Juul’s grant program seems to be part of a new advertising campaign to reverse its bad reputation for targeting youth. Juul is now focused on creating a socially-responsible reputation for health-conscious product marketing, including:
- Its unproven claim that the product works for smoking cessation;
- An adults-only website landing page and public statement campaign; and, now,
- An investment in e-cigarette research.
However, Juul’s concern for its product users only arose after coming under fire for the rising use of Juul products by underage users. By the time Juul launched its new advertising campaigns, it had already completed its big tobacco investment with Altria. According to reports, underage use of e-cigarettes had further increased another 40%. These facts throw shade on the selfless reputation Juul is trying to create with its new grant program. While you might applaud them for listening to their new tobacco investor, you should probably question their motives for the same reason.

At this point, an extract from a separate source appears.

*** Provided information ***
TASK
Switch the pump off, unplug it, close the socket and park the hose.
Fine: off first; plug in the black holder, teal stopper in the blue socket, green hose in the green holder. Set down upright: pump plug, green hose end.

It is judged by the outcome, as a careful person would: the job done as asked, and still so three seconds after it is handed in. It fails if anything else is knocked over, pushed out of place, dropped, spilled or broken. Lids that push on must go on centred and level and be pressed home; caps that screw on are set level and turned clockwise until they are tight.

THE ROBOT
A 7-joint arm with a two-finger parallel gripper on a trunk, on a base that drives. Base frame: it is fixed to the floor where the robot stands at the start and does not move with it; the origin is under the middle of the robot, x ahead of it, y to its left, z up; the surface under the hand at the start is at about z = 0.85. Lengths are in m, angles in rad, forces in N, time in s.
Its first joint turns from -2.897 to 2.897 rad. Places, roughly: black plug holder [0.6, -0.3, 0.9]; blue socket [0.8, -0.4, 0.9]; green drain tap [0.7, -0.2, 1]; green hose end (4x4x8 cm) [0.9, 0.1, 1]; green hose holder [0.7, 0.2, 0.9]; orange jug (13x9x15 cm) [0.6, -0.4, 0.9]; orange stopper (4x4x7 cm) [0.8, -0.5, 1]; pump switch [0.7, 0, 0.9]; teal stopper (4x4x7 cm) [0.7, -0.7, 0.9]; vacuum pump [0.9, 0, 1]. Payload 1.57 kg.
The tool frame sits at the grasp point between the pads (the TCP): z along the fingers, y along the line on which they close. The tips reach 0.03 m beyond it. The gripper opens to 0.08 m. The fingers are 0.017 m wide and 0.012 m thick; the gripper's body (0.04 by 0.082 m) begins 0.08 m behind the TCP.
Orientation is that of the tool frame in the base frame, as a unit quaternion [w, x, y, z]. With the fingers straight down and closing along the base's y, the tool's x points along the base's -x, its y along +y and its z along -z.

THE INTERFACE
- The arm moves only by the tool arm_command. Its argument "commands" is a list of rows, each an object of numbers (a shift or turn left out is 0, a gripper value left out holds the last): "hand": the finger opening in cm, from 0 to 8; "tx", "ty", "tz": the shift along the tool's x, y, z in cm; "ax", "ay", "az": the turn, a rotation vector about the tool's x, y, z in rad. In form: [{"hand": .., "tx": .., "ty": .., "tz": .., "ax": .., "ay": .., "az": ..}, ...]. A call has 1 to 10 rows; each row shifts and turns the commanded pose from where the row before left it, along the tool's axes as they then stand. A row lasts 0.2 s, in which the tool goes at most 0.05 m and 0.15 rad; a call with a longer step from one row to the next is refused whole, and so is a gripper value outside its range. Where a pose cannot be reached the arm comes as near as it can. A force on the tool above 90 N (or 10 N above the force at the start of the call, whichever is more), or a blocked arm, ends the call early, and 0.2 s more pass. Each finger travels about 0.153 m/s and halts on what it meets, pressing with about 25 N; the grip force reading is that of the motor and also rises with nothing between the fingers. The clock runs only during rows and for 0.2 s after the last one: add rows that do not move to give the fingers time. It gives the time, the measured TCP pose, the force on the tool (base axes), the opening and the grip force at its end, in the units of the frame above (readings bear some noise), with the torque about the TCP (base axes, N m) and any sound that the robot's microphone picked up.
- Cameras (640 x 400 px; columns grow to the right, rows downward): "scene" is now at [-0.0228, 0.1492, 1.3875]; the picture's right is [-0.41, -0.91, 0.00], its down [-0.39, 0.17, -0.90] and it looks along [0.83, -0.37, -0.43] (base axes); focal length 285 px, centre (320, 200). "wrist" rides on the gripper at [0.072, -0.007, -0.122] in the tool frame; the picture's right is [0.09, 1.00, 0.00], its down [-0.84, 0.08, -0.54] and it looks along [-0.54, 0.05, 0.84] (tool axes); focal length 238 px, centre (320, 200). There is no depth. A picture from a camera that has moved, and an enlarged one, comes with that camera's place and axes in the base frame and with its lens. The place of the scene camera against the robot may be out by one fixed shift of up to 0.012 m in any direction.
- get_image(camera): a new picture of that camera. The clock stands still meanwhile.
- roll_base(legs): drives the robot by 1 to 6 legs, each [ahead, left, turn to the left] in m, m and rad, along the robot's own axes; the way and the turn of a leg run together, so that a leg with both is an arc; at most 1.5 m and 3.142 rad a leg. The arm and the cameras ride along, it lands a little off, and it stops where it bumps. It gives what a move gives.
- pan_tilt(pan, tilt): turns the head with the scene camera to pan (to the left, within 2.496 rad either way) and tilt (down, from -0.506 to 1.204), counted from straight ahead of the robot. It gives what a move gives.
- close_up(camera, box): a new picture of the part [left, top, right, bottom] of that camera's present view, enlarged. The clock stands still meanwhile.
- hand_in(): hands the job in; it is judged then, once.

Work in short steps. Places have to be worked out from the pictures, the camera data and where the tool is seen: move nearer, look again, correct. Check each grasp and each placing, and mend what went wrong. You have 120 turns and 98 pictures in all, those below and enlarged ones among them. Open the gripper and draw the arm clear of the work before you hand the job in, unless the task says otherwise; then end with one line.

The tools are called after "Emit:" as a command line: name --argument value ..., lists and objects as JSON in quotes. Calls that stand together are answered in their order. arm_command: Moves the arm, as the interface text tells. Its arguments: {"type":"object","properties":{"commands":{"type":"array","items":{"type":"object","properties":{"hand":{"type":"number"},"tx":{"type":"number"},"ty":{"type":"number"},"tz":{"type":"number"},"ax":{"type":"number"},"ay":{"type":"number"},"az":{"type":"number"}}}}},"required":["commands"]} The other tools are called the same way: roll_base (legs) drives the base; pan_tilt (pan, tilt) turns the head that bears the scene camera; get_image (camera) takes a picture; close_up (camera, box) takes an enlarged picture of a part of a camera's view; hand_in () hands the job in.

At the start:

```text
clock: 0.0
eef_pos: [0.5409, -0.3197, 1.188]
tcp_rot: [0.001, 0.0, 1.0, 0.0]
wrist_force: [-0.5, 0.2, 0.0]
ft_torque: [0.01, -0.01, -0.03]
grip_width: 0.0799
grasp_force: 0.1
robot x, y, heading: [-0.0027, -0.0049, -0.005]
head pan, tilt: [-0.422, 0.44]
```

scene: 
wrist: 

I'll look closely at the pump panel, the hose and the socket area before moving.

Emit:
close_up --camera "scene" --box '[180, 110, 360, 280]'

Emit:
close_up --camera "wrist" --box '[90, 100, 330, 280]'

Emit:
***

If you look at this grant you will see Juul is giving $7.5 million tax-deductible dollars to a school. This is about 0.3% of its estimated annual sales. It’s a pretty meager investment with a high-value publicity gain. That is smart marketing–Juul’s key skill. Smart marketing is how Juul swept up 75% of the e-cigarette market, largely composed of underage users. Juul’s youth-focused advertising (which has decreased as of this date) smacks of historic big tobacco advertising which was eventually and belatedly banned. Juul’s similar approach has generated exponential market growth, and, more recently, FDA and congressional investigations into its operations. Regrettably, the initial investigations only seem to address the prevention of advertising to underage users. Although this satisfies an immediate and important need, it largely ignores the health dangers inherent in e-cigarette use; health dangers that affect the adult population as well.
E-cigarette product development is still unregulated due to former FDA chief, Scott Gottlieb’s, failure to impose immediate FDA oversight of the industry back in 2016 and 2017. There have been many e-cigarette explosions that have caused devastating, permanent, injuries to youth and adults alike. There is also the danger of developing life-altering lung conditions, terminal cancers, and other health risks related to inhaling e-cigarette chemicals into the body. These dangers are exacerbated by a higher rate of nicotine addiction—alleged to be worsened by Juul’s nicotine delivery system—because addicted users vape more often and for extended periods.
To ignore the health risks of vaping and nicotine addiction is to repeat history. The tobacco industry depended on nicotine addiction for recurring sales and to capture new markets. The vaping industry, including Juul, appear to be banking on the same.